Author Topic: The Golden Age of Coal  (Read 150 times)

0 Members and 1 Guest are viewing this topic.

Online Elderberry

  • TBR Contributor
  • *****
  • Posts: 24,677
The Golden Age of Coal
« on: December 20, 2023, 01:44:07 pm »
Powerline 12/18/2023


Posted on December 18, 2023 by John Hinderaker in Energy Policy
The Golden Age of Coal

You wouldn’t know it from reading the newspapers, but that is what we are living in. The recently-concluded COP28 conference touted a coming end to the use of fossil fuels, with coal first in line for extinction. But that isn’t happening. Robert Bryce has the data:

    The [International Energy Agency] expects coal use to rise by 1.4% this year and set a new record of 8.5 billion tons.

So more coal is being burned than ever before.

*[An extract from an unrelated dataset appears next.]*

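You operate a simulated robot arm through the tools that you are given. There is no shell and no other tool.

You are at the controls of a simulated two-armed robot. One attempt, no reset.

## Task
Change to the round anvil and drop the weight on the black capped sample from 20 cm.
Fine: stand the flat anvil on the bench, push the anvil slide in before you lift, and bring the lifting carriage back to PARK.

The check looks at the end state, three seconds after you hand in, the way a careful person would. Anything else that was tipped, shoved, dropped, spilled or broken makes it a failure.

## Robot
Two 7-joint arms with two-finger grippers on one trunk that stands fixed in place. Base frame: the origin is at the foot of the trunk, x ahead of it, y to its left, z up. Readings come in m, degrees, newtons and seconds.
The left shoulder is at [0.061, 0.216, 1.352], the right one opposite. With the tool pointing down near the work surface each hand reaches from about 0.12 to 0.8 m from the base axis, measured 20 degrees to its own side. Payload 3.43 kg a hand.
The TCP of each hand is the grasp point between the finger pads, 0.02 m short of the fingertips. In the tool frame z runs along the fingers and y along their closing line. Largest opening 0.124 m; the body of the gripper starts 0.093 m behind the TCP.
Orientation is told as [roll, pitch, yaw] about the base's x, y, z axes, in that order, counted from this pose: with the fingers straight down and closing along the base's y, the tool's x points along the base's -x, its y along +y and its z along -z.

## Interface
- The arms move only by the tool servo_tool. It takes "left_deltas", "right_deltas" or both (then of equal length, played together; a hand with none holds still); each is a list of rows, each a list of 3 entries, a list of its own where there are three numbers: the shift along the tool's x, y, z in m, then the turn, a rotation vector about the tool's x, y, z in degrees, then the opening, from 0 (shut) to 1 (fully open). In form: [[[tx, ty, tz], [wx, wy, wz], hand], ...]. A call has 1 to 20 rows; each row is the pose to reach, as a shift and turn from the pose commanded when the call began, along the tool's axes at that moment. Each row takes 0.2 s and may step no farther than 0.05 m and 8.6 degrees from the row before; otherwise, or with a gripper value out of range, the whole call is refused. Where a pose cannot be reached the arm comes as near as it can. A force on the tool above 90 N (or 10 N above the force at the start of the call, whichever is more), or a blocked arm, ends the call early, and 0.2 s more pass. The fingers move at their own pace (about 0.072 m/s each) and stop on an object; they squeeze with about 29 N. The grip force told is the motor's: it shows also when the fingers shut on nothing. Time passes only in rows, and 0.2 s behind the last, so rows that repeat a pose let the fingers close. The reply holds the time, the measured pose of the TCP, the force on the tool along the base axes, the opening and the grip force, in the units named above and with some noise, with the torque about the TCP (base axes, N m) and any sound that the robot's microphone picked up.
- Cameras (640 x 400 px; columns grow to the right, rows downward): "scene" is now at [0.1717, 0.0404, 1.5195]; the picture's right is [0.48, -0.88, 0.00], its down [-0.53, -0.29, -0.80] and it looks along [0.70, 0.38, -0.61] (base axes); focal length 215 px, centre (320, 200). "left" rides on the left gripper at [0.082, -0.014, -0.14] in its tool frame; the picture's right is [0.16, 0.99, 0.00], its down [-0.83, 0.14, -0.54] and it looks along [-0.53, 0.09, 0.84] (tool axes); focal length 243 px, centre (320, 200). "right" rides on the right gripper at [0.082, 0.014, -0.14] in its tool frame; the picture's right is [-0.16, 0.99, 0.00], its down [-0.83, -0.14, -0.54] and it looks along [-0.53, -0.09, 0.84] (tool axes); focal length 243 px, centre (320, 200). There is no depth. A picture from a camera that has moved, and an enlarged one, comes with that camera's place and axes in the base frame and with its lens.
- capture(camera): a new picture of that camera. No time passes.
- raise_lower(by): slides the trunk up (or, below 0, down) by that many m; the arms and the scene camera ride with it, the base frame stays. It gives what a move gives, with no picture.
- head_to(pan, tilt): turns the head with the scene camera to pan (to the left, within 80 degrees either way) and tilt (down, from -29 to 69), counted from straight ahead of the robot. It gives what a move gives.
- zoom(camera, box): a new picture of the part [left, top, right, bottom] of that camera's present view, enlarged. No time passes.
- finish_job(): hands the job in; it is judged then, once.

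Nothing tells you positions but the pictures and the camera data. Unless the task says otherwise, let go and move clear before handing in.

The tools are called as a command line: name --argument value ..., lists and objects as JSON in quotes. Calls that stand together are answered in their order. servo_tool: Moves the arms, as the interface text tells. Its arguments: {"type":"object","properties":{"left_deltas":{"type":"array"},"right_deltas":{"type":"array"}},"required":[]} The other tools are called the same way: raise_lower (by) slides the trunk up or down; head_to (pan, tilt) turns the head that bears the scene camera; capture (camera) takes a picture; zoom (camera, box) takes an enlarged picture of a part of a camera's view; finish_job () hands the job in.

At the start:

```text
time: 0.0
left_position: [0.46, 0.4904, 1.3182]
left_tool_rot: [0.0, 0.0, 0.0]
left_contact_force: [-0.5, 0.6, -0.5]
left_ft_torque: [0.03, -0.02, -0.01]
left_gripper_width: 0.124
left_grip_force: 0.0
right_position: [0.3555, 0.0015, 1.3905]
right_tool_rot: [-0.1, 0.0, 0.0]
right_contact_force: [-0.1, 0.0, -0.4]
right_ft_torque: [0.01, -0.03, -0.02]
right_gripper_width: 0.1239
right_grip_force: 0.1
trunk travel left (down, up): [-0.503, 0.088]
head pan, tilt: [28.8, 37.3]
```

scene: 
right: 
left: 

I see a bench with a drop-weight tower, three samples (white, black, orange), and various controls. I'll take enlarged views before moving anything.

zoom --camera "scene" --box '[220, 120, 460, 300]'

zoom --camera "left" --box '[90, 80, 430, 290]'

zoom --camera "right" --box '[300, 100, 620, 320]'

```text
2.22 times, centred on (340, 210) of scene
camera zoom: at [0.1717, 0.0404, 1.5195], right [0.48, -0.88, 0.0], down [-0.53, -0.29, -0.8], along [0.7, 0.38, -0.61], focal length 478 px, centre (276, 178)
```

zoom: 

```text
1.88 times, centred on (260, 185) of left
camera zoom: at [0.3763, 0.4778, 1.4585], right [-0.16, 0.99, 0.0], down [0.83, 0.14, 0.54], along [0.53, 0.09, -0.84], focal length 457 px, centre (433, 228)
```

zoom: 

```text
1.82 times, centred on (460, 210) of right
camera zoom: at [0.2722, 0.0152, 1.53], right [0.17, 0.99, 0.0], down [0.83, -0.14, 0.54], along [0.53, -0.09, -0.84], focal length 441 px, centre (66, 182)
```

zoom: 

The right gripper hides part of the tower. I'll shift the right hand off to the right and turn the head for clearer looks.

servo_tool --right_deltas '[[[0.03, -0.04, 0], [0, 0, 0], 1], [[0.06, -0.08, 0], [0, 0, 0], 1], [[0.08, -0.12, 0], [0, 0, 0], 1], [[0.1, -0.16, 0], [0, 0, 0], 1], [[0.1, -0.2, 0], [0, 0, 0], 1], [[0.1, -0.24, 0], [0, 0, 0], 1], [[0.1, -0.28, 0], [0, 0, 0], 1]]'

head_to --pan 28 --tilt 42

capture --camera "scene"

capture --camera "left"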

    That increase shows, yet again, how difficult it will be to achieve significant cuts in CO2 emissions from hydrocarbon use. Mainly due to coal use, which accounts for about 40% of emissions from energy, global CO2 emissions will set another new record in 2023 of 36.8 billion tons.

So good luck with “net zero” by 2050, or any other date. Environmentalists in the U.S. and Western Europe have succeeded in prematurely shuttering a number of coal plants, but that is virtually irrelevant. It is China and India, along with countries like Indonesia, that are driving the coal explosion. And those countries don’t even pretend to be participating in a “transition” to wind and solar energy:

    China, India, and Indonesia didn’t sign the agreement to triple renewables.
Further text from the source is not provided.